エルサレムの教会指導者らが、何世紀にもわたって合意されてきた聖地の「ステイタス・クオ(現状維持)」の原則が侵害されていると強く訴える共同声明(英語)を、5日までに発表した。声明は、「聖なる都、エルサレムと聖地の健全性を損ない、キリスト教徒の存在を弱めようとする組織的な企てがあります」と主張している。
「今、私たちはもう一度団結して、ステイタス・クオに対する最近のさらなる侵害を非難しています。このような問題において、教会の指導者たちは一致団結して、何世紀にもわたって私たちの生活を秩序付けていたそれらの法、合意、規則を台無しにする、いかなる機関や集団によるあらゆる行為に断固として反対します」
教会指導者らは声明で、この数カ月の間に浮上した2つの問題に言及した。1つ目は、エルサレム旧市街にある歴史的建造物「ヤッファ門(ジャッファ門)」に隣接する3つの重要な建造物群の購入が違法に行われたとする、エルサレム地方裁の8月の判決だ。

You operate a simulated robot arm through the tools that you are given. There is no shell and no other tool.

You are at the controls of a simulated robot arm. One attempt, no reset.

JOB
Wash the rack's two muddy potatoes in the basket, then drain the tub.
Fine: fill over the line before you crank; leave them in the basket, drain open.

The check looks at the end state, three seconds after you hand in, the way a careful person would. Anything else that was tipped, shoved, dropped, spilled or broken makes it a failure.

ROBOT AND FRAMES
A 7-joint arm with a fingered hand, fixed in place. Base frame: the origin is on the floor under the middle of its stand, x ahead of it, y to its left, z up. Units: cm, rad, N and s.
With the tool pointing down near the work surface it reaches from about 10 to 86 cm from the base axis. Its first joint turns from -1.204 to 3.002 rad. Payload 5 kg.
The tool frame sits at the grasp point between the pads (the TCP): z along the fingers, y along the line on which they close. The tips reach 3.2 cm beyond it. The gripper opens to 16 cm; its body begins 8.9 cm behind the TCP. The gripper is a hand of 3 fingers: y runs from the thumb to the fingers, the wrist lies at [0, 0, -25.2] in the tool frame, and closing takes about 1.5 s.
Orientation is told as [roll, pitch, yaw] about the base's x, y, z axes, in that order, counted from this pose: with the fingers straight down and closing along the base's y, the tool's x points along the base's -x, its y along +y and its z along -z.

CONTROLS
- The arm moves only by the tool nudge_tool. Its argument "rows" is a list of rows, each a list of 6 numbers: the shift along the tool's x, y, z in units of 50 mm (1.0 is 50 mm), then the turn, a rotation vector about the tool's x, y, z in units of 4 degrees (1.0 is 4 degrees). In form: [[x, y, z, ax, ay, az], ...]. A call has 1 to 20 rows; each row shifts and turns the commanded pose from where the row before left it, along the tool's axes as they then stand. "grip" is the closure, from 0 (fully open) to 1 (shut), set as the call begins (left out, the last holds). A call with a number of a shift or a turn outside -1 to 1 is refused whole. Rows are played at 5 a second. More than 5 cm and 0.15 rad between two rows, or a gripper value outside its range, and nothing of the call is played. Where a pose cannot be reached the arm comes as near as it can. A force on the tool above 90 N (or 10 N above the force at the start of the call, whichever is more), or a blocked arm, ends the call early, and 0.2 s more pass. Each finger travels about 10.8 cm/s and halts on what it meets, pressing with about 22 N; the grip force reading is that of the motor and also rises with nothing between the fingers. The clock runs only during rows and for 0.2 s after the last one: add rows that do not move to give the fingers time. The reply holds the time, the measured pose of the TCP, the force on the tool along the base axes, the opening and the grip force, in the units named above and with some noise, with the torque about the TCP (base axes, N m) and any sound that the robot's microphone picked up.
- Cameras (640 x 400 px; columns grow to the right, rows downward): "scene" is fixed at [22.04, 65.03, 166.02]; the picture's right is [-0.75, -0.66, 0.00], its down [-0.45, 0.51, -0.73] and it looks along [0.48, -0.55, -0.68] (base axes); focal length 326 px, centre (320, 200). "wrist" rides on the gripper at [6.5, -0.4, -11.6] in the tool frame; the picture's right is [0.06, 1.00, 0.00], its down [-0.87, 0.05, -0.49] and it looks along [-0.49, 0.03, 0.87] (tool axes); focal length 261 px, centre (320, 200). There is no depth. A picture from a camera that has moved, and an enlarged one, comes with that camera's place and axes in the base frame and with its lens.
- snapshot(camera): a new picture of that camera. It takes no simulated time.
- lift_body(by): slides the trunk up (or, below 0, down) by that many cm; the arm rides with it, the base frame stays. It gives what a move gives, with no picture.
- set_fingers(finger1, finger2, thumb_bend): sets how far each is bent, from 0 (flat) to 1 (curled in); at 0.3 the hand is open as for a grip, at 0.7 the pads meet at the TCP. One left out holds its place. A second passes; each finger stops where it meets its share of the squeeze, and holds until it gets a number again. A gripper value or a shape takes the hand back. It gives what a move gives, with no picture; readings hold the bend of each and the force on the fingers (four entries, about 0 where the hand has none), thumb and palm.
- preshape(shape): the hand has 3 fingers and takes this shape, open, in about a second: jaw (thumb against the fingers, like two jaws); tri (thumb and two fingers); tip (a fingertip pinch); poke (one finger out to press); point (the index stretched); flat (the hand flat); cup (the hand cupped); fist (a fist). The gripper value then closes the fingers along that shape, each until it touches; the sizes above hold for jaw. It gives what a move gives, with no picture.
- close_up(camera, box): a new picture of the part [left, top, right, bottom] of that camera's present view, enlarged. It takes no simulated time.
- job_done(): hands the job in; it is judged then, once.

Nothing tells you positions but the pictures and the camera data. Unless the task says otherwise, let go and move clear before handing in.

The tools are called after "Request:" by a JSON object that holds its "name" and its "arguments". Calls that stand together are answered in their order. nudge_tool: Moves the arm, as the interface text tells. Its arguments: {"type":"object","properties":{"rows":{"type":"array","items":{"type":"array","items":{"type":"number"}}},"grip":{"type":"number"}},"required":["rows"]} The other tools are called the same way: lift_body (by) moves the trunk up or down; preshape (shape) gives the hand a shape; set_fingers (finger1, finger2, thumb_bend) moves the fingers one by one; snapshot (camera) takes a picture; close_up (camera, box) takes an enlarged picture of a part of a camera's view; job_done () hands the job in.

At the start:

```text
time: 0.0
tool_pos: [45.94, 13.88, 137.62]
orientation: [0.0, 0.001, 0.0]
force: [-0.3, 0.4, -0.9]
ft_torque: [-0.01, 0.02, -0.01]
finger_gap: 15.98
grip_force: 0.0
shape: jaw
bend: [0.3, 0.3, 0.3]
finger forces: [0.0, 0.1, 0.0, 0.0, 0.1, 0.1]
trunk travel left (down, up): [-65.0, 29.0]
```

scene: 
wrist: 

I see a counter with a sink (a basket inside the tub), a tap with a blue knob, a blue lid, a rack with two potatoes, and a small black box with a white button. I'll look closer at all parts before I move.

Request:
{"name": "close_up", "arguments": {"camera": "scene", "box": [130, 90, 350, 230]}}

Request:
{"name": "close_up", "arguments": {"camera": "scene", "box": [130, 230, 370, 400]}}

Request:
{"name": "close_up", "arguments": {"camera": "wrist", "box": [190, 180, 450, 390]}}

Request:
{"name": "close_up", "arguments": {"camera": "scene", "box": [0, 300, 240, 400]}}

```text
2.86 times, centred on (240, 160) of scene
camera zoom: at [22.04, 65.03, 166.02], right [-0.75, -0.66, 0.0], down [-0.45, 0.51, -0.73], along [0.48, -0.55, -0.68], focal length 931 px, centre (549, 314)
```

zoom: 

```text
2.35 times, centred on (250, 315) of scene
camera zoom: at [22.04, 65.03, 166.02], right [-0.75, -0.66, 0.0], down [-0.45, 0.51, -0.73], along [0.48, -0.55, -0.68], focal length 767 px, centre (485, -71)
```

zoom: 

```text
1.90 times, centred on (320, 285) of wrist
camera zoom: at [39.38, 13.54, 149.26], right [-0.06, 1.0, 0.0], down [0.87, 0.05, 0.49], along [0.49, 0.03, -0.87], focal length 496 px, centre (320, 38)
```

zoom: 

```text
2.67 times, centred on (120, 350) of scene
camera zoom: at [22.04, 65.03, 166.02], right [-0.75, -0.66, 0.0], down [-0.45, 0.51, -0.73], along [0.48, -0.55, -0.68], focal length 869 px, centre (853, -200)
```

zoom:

イスラエルの英字日刊紙「エルサレム・ポスト」(英語)が、ヘブライ語日刊紙「マアリブ」の報道として伝えたところによると、この判決により、建造物群の所有が、エルサレム総主教庁から右翼系NGO団体の「アテレト・コハニム」に移ったという。教会指導者らは、判決が「不当」なものだと主張している。
2つ目の問題は、西エルサレムにある教会所有地の国有化を求める法案に関するものだ。法案は、レイチェル・アザリア議員(クラヌ党)が提出し、超党派の国会議員39人が署名している。
教会側は主に1950年代に、西エルサレムにある土地をユダヤ国民基金に貸し出し、その一部は住民に売られた。貸出期間は今後20~50年で終了するが、教会側が民間起業家に、住民に影響を及ぼし、将来に不安定を生み出すような取り決めで土地の一部を売却したと伝えられたことから、土地の国有化により住民が被る可能性のある被害を補償する内容の法案が提出された。
しかし、教会指導者らは、法案は政治的な動機によるものだとし、所有財産に対する教会の権利を制限すると主張。さらに、ステイタス・クオにより保証された権利を侵害するものだとしている。
「私たちは、ステイタス・クオに対するこの最近の組織的な攻撃が、エルサレムの健全性、聖地のキリスト教社会の幸福、および私たちの社会の安定性に及ぼしている実に深刻な状況を、十分強調することができません」。教会指導者らはこのように訴え、問題解決のために世界の指導者が介入することを求めた。
一方、法案を提出したアザリア氏は、エルサレム・ポスト紙に対して、法案がステイタス・クオを侵害するものではなく、現地のキリスト教徒の存在を弱めるようないかなる意図もないと否定した。
「私が提案した法案は、ただ1つの目的を持っています。エルサレムの住民を守ることです。教会から土地を買った裕福な起業家の集団がいます。そしてエルサレムの何千人もの住民が、不正なく家を購入したのにホームレスになる可能性があるのです」
声明には、エルサレム総主教庁(正教会)のエルサレム総主教セオフィロス3世、アルメニア使徒教会のエルサレム総主教ヌールハン・マヌーギアン、カトリック教会ラテン典礼エルサレム総大司教座使徒座管理区長のピエルバッティスタ・ピッツァバッラ大司教ら、13人が署名している。